EDIT: typo, i said VA instead of quad tree.
Profiling an OpenGL application is not that rewarding, since the OpenGL calls are asyncronous.
Anyway, post some info:
1. What terrain size
2. How many triangles do you render, on average.
3. System specs.
4. Resolution, color deepth, fullscreen/wiondow.
5. Vsync on or off?
6. Video card settings (such as FSAA, antisotopic filtering, etc.)
you can still get stuck inside the drivers if a the command queue to the gfx card becomes full.

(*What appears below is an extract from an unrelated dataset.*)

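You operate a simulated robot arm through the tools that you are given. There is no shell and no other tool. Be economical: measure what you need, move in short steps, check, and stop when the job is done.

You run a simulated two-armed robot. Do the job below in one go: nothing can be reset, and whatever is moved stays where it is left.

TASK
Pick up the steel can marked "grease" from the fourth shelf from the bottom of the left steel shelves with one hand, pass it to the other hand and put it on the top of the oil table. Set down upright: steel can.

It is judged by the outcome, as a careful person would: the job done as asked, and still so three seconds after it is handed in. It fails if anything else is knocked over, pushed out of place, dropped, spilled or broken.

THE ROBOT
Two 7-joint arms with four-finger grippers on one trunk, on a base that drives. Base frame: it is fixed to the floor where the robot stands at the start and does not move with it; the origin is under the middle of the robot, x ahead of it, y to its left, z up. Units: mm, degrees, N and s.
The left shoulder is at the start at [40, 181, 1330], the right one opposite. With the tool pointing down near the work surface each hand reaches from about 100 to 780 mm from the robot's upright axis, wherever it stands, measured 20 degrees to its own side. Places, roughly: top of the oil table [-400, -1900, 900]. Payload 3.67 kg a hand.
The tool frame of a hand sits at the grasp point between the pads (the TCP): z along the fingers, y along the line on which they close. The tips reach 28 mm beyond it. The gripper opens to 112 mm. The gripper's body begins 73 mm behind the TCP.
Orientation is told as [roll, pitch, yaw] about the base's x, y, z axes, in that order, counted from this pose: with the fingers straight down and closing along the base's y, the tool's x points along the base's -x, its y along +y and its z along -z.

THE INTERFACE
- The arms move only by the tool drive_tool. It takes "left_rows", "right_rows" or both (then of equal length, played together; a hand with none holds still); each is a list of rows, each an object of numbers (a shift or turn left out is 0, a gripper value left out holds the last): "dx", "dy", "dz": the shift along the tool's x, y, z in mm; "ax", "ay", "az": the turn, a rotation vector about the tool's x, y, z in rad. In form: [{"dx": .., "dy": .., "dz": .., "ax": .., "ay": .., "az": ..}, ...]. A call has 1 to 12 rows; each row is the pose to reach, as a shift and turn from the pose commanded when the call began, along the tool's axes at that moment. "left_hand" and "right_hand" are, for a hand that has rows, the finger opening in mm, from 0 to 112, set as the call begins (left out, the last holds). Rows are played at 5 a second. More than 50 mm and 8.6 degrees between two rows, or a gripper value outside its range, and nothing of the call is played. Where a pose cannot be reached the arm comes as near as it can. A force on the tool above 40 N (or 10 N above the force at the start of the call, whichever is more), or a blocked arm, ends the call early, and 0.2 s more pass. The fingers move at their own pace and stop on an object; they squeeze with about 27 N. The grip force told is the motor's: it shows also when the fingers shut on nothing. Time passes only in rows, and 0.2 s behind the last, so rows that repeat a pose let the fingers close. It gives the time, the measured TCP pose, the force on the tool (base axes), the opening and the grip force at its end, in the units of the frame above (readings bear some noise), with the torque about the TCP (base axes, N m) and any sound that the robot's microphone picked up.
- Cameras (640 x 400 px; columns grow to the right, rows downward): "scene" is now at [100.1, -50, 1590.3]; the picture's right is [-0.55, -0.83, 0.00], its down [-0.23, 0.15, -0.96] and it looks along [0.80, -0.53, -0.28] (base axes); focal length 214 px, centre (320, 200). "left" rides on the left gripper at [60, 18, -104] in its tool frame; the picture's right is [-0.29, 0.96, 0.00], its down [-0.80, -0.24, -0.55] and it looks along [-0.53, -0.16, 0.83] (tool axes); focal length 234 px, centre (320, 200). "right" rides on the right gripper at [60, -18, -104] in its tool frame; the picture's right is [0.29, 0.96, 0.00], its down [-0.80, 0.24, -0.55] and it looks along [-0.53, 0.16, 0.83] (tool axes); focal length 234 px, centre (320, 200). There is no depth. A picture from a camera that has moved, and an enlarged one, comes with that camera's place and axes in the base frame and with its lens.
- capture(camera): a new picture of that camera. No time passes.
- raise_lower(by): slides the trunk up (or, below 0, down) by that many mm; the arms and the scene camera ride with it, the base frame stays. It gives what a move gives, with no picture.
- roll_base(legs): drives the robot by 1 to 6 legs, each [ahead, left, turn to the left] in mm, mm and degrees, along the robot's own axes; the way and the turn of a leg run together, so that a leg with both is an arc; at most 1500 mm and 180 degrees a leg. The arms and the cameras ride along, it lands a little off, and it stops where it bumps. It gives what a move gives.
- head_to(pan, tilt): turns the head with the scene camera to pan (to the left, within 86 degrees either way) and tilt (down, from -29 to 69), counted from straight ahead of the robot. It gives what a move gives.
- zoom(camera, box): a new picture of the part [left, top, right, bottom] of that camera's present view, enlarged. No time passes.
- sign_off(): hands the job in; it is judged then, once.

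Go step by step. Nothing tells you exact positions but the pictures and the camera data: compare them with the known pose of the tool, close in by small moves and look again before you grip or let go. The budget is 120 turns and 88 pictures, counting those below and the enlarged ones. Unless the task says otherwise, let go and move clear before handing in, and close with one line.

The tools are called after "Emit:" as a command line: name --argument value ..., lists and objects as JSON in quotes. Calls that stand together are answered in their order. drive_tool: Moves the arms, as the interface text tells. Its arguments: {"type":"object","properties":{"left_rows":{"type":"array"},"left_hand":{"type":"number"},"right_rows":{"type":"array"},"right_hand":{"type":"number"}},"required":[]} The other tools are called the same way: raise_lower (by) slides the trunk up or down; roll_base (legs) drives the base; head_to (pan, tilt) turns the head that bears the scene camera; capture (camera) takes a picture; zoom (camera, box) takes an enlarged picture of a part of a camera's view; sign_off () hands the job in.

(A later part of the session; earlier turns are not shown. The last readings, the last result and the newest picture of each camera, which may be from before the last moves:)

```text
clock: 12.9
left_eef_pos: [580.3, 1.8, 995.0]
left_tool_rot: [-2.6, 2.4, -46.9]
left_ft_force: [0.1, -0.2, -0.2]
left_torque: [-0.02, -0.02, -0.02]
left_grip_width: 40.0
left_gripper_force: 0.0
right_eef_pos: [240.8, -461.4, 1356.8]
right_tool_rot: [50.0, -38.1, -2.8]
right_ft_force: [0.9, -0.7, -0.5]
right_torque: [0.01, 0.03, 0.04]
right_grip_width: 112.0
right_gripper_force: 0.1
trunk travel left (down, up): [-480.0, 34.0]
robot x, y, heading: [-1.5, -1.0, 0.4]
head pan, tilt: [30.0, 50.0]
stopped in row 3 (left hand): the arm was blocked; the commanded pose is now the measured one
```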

Everyone should read this performance tuning pdf its pretty much THE guide to sorting out problems with OpenGL apps
>>For most of my game if I can see the terrain then I'm at 16 FPS
Even if I make the whole terrain LowRes (ie instead of 180x180 height map I in effect make it a 60x60 map by taking every third vertex) then it can go up to say 18 FPS which is a bit better.<<

u send 1/4 of the geometry to the card, yet the fps goes up ~10% (and not ~400%)
sounds like youre filllimited
-to see if u are make the window small eg 256x192, does the framerate increase heaps?
if so then using DL's VBO' CVA's etc are not really gonna help u old that much, as others have said find the bottleneck first
The 60x60 map should have 7200 polys, right? Even with a brute-force rendering approach, this should be managable even on older graphics hardware (GF2 or so). Even if you don't have quadtrees, it should not be so slow.

VBOs wouldn't probably speed it up too much since the amount of graphics primitives is not too high. VBOs pay off if the transfer of grapgics primitives to the GPU is the bottleneck, but it sounds like the fillrate is your problem.

What graphics card do you have?
I got a huge performance improvement in my engine when I eliminated all divisions in my time-critical code (well as much as possible) and replaced them by multiplications.

Things like normalizing i.e:

float len = sqrt(a*a+b*b+c*c);
a /= len;
b /= len;
c /= len;

are significantly faster if done that way:

float len = 1 / sqrt(...)

a *= len;
b *= len;
c *= len;

so search fpr divisions, especially in time-critical code.
What's fillrate ?

I have an Intel 82865G - I've downloaded the latest drivers for it - it's at opengl version 1.4

I'll try a (my) version of octree processing - I can't see how it would speed things up too much anyhow - I mean I've divided the terrain (180x180) up anyhow into a ten x ten grid where each grid contains 18x18 vertices and I only draw each 'square' if it's in the frustum.